Extract each line bearing the word "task".
— start of Supplied information —
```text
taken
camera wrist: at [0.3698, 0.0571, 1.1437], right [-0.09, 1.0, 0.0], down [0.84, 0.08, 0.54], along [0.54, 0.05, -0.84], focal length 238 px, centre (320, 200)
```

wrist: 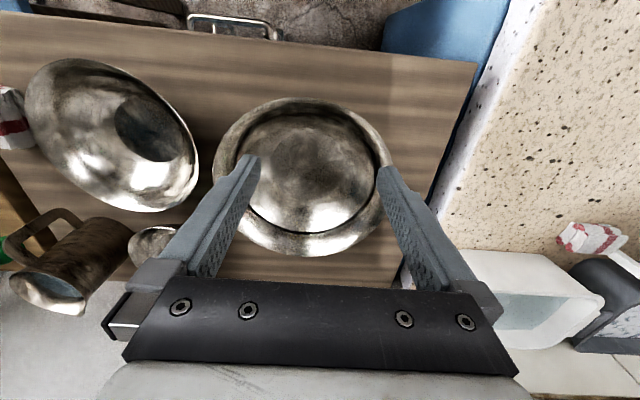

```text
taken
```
— end of Supplied information —
— start of Supplied information —
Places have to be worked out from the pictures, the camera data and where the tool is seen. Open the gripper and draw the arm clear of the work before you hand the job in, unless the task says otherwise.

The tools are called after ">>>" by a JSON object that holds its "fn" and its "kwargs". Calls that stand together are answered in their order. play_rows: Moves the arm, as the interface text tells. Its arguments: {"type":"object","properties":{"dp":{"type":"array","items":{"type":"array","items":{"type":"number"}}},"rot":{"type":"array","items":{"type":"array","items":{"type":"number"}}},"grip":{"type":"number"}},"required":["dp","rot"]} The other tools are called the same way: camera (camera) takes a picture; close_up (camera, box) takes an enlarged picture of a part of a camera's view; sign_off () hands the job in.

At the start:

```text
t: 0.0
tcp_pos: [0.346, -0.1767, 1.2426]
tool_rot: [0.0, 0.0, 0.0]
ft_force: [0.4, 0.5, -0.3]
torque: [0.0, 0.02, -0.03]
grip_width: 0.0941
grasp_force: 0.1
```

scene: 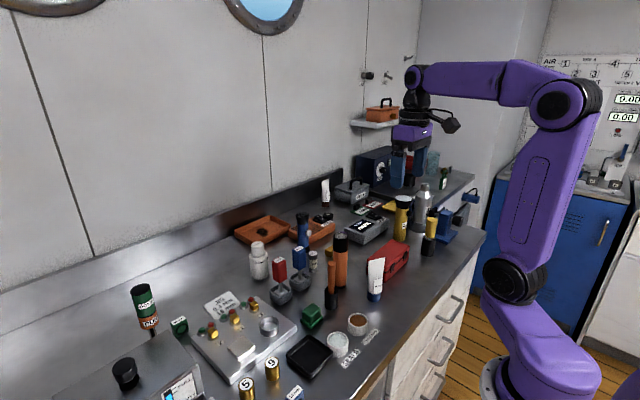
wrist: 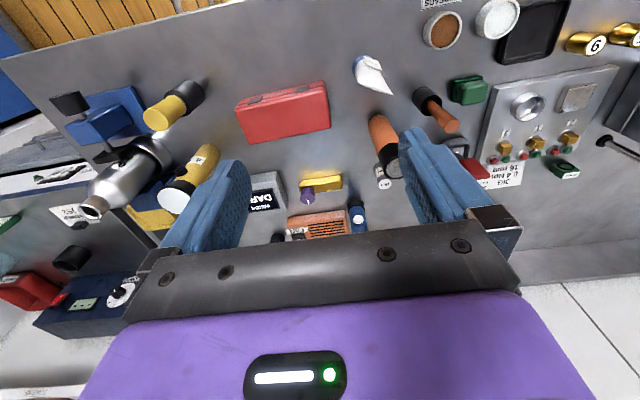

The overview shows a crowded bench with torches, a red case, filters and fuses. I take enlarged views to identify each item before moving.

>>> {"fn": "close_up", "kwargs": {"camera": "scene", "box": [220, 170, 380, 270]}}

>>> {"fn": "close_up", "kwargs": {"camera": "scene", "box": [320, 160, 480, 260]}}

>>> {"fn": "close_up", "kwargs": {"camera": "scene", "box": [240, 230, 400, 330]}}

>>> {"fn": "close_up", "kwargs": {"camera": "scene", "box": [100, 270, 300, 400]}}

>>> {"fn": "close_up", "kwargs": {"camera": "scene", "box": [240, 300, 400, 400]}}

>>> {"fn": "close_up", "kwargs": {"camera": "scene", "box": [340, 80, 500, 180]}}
— end of Supplied information —
— start of Supplied information —
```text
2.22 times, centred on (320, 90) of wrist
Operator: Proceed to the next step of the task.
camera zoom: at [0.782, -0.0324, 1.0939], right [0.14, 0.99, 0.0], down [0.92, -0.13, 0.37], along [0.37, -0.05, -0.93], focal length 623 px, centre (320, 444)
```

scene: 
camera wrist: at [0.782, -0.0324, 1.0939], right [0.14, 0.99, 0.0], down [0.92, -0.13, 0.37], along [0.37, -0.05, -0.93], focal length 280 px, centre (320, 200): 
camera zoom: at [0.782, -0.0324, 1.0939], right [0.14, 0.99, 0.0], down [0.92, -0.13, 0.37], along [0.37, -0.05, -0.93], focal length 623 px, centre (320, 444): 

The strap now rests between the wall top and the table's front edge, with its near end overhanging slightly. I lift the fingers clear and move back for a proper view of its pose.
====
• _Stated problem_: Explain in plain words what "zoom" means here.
— end of Supplied information —
• _Response_:
Places have to be worked out from the pictures, the camera data and where the tool is seen. Open the gripper and draw the arm clear of the work before you hand the job in, unless the task says otherwise.
Operator: Proceed to the next step of the task.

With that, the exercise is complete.